2003 Quote Board

“Here’s your Sex For One, Matt.” -Angie

“Their unholy union has been consumated.” -Natalie

“I heard ‘wrassle with your boyfriend’!” -Chandra

“I’m pouring water everywhere!” -Josh
“Watch out! It’ll stain!” -Chandra

“Hey, you just called me.” -Keri

“It doesn’t fit in the hole.” -Joel

“It’s all about the calk in the drain.” -Angie
“I agree. It’s all about the cock.” -Natalie

“All Satan’s creatures are my brothers and sister.” -Chandra

“He’s hot! He gets me all wet and stuff.” -Natalie on President George W. Bush

“As in… It jiggles!!” -Michael

“We all have our weaknesses. Mine is pizza.” -Michael

“My pants are too short! I grew!” -Britney Spears

“You don’t understand; the yellow polo goes great with my Superman jersey.” -Matt

“I actually look smart.” -Matt

“How do you spell foot? F-O-A-T?” -Angie

“Chandra’s been waitin’ to tap Mrs. Butterworths since she got here.” -Joel

“I would have gone with Devo. Fucker.” -Joel

“Try Tom Jones. He covers everything.” -Josh

“Anyone seen our syrup tap?” -Josh

“They turn into Ranch pancakes? Because you’re such a cowboy?” -Chandra

“Damn, I forgot to grab my sack.” -Matt

“God did that twice when I called him. He said, ‘Like, NO!'” -Keri

“What’s colorful all over his crotch?” -Joel

“I used to move my mom a lot.” -Joel

“That’s because you can’t capture an entire fucking chorus with just one voice. Duh.” -Chandra

“All balls go to heaven.” -Chandra

“The pickles have been devoured.” -Damned Anonymous Quote!

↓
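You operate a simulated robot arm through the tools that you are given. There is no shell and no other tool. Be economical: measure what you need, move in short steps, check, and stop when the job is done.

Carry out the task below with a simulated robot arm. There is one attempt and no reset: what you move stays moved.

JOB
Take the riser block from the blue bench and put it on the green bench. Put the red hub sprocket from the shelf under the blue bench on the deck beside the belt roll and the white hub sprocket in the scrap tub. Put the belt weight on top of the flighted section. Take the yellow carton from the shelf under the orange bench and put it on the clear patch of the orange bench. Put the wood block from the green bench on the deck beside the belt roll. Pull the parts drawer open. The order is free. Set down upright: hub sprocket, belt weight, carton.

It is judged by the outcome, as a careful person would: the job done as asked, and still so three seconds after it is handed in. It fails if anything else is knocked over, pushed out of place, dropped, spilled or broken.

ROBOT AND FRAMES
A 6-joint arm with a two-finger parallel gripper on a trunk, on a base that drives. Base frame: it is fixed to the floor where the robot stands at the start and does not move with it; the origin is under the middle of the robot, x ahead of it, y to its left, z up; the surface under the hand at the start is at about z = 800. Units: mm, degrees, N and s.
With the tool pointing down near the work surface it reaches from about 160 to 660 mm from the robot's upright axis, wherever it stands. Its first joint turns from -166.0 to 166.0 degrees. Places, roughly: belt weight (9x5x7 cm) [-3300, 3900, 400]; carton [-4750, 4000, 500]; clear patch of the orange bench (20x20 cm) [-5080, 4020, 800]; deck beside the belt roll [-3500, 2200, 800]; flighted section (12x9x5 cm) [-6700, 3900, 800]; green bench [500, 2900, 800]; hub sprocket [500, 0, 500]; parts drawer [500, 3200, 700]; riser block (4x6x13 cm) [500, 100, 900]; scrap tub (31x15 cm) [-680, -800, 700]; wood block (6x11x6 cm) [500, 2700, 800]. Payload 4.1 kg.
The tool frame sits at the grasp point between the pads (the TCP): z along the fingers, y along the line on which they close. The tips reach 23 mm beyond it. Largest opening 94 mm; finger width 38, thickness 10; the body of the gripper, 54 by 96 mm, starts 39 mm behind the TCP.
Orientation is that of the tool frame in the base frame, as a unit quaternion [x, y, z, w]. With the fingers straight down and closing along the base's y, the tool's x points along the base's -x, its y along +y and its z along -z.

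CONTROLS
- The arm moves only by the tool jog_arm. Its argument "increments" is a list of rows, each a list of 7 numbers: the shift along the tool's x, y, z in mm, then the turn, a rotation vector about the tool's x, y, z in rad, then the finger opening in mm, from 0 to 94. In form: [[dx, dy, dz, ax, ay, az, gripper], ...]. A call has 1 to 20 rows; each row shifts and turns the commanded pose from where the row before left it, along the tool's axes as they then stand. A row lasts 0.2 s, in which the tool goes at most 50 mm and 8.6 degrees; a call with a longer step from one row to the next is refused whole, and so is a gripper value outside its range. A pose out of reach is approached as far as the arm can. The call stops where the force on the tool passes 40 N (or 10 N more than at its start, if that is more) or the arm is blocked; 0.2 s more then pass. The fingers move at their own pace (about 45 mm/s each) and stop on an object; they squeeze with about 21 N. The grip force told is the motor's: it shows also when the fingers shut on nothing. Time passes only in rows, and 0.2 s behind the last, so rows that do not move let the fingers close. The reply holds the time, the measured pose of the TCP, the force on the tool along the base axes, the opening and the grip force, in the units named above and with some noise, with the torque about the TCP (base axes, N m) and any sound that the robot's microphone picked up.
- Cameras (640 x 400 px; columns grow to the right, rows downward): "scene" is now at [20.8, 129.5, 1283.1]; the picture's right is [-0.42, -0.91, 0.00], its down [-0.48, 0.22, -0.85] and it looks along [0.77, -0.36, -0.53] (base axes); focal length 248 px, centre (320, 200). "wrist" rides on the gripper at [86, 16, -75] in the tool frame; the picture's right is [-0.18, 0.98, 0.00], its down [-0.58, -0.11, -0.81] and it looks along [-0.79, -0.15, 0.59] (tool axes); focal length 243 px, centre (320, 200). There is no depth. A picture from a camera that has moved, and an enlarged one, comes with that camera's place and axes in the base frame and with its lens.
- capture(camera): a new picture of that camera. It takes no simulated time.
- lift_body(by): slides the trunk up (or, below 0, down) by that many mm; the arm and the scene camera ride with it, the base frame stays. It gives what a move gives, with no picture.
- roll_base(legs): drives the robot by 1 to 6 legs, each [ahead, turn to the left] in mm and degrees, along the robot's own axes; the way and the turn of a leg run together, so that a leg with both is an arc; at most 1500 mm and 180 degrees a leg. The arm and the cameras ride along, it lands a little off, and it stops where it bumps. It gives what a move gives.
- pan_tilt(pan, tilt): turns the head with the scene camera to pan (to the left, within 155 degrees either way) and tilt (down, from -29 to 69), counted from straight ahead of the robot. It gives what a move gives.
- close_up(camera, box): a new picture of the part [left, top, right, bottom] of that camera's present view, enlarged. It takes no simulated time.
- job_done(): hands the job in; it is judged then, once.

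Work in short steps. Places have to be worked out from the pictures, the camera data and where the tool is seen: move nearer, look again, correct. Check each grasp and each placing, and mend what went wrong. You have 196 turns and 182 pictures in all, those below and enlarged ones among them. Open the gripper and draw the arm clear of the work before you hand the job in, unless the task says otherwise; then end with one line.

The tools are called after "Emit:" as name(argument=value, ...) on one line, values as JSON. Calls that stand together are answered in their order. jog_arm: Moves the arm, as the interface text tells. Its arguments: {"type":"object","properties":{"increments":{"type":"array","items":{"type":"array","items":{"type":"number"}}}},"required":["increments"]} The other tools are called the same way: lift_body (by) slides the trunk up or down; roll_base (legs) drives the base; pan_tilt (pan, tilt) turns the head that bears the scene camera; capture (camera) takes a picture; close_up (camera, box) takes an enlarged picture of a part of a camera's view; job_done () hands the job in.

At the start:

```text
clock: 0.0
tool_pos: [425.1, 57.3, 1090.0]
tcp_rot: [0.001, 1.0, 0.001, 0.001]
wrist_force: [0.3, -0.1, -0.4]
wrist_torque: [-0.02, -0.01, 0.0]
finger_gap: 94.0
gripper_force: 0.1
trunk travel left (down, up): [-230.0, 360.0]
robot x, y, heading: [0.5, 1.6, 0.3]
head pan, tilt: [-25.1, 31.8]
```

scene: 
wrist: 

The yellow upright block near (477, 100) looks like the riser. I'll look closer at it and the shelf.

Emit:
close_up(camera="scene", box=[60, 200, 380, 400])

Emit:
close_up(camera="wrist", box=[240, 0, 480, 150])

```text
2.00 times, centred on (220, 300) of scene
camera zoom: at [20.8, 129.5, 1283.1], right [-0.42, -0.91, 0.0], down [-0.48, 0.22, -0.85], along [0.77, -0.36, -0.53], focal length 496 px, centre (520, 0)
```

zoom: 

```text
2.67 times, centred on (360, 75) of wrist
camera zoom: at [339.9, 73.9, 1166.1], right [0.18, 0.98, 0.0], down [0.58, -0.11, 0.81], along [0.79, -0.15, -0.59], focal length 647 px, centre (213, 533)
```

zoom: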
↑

“In case of a water landing, your Savior can be used as a flotation device.” -Sarah

“I’ve got a huge bruise on my ass! I don’t know how it got there!” -Natalie

“It’s just not going in!” -Angie

“My ass at the Internet!” -Natalie

“Have you seen the giant cock?” -Ben
“Usually when someone says that to me it’s not because htey’re holding an animal cracker.” -Natalie

“How about ‘douche’?” -Angie

“I feel bad for the guy who’s number is 255-7474.” -Sarah

“I’m in!” -All phone bitches (Repeatedly! Often!)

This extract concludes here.